En recevant un groupe de jeunes missionnaires en avril 2022, François livrait trois clés pour l’avenir de la mission, à travers trois verbes «fondamentaux»: se lever «pour être relancés vers un avenir de vie, plein d'espérance et de charité envers nos frères et sœurs», soigner à l’exemple du Samaritain qui vient au secours de l’homme battu par des brigands, parce que nous avons besoin «de personnes, surtout de jeunes, qui ont des yeux pour voir les besoins des plus faibles et un grand cœur qui les rend capables de se dépenser totalement», et témoigner de la Pâque éternelle, ce don que le chrétien reçoit de son baptême de vivre comme un ressuscité. Un don «destiné à être partagé avec tous». Un témoignage de l'Évangile à travers sa propre vie est capable d’ouvrir «une brèche dans les cœurs les plus durs».

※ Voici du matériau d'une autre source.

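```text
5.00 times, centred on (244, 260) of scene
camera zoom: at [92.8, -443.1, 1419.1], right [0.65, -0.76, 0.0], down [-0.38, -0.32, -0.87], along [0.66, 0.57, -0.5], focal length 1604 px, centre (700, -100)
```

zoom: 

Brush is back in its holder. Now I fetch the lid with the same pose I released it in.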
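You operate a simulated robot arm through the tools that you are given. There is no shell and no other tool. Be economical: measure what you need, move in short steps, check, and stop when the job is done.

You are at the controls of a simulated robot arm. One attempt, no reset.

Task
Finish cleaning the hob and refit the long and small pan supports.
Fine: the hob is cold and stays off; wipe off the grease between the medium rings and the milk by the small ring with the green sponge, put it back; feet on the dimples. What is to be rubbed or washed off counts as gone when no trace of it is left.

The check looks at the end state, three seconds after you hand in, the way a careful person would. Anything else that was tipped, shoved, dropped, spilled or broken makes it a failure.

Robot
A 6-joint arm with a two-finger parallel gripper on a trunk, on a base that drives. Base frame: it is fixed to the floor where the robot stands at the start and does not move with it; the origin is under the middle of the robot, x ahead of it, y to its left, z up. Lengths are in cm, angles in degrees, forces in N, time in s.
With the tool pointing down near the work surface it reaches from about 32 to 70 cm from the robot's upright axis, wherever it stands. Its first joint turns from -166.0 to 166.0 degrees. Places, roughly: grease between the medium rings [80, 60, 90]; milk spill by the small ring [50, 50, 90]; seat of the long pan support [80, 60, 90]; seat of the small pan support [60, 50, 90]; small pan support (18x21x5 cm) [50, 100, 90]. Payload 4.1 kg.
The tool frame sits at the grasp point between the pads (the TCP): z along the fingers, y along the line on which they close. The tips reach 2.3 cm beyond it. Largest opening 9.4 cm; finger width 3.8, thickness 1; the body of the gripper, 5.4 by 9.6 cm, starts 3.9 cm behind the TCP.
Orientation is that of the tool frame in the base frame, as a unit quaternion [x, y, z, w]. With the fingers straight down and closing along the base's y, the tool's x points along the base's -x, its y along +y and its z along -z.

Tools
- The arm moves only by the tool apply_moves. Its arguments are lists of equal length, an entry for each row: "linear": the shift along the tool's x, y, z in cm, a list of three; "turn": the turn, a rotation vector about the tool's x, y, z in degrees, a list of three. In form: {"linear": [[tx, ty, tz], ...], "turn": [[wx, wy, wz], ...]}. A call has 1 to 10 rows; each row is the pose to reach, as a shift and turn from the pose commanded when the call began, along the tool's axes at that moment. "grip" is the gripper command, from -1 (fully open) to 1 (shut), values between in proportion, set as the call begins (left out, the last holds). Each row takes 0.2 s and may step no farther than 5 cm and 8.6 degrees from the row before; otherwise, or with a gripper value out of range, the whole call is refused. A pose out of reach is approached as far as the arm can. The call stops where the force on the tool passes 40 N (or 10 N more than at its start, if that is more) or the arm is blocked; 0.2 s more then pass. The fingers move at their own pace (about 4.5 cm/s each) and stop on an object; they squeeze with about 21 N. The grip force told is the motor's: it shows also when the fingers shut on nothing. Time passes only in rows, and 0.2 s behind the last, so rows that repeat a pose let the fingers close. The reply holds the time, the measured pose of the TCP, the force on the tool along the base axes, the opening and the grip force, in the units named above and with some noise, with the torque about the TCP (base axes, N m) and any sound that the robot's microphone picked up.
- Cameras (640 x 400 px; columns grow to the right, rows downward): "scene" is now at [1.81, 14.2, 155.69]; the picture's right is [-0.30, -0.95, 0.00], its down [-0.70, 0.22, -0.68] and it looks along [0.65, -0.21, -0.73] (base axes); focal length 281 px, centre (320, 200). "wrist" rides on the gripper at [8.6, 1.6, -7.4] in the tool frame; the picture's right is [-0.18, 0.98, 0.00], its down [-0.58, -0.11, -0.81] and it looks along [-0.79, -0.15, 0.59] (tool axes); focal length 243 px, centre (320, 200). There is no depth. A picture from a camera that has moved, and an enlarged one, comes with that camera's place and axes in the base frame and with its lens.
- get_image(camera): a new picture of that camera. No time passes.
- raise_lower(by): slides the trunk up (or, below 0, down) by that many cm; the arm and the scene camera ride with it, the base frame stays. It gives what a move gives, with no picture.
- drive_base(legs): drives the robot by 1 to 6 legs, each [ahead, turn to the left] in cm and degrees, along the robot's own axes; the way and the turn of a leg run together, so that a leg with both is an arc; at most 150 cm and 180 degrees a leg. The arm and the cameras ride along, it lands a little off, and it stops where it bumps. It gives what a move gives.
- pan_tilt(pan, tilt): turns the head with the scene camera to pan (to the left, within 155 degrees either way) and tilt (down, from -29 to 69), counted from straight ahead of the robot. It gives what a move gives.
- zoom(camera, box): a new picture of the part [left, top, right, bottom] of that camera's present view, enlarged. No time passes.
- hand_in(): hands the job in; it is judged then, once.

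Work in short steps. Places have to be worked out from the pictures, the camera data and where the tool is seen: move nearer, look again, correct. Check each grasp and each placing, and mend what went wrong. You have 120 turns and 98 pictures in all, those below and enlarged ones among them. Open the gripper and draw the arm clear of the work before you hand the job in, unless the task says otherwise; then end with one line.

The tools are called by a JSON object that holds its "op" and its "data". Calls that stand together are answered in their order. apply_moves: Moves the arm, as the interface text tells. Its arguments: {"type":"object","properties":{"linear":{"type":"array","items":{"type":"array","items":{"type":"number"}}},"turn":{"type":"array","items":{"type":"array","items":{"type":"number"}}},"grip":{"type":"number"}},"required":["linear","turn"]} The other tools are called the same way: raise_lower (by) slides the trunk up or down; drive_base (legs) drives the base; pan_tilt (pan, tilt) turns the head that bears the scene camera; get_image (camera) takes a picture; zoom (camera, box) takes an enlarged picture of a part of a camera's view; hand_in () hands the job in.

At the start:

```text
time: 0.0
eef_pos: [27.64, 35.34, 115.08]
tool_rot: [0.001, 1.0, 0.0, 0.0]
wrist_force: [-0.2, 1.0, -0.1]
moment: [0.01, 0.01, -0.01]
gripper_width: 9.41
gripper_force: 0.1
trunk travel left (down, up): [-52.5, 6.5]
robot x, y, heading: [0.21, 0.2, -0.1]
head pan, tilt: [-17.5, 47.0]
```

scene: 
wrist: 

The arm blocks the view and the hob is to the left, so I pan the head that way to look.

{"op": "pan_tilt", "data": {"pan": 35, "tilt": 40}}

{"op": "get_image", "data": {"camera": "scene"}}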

Dans la bulle d’induction du jubilé de 2025, Spes non confundit, François rappelle l’institution des “missionnaires de la miséricorde” en 2016, «signe de la sollicitude maternelle de l’Église à l’égard du Peuple de Dieu». Il appelle tous les baptisés à «témoigner de manière crédible et attrayante de la foi et de l’amour que nous portons dans notre cœur; pour que la foi soit joyeuse, la charité enthousiaste; pour que chacun puisse donner ne serait-ce qu’un sourire, un geste d’amitié, un regard fraternel, une écoute sincère, un service gratuit».

De nombreux missionnaires canonisés

Dès les premiers mois de son pontificat, François a mis l’accent sur la priorité missionnaire en canonisant en mai 2013 sœur Laura Montoya, fondatrice des sœurs missionnaires de Marie Immaculée, qui a consacré sa vie aux amérindiens. En 2016, il canonise Mère Teresa, fondatrice des Missionnaires de la Charité. Elle représente à ses yeux l’exemple de zèle missionnaire prôné par François: «Elle s’est penchée sur les personnes abattues qu’on laisse mourir au bord des routes», dira-t-il dans l’homélie de la messe du 4 septembre 2016. Il élève également le premier évêque de Québec, saint François de Laval défenseur de la dignité des populations autochtones; le jésuite espagnol saint José de Anchieta, l’un des premiers missionnaires au Brésil et, parmi tant d’autres, saint Junipro Serra, franciscain espagnol fondateur de nombreuses missions aux États-Unis. «Il a su vivre ce qu’est “l’Église en sortie”», remarquera François dans son homélie du 23 septembre 2015 à Washington lors de la messe de canonisation, «il a su quitter sa terre, ses coutumes, il a eu le courage d’ouvrir des chemins, il a su aller à la rencontre de tant de personnes en apprenant à respecter leurs coutumes et leurs particularités».

Avant le conclave de 2013

La nécessité d’un nouvel élan missionnaire avait été souligné par le cardinal Jorge Maria Bergoglio dès les dernières congrégations générales de mars 2013. Prenant la parole devant ses pairs, détaillera le cardinal Jaime Ortega à son retour à Cuba après le conclave, il émettait le souhait d’une Église qui puisse tout abandonner pour aller aux périphéries et rejoindre les «derniers», s’approcher des personnes affaiblies par le péché, la souffrance et l’injustice, se détournant d’une Église autoréférentielle enfermée dans un «narcissisme théologique».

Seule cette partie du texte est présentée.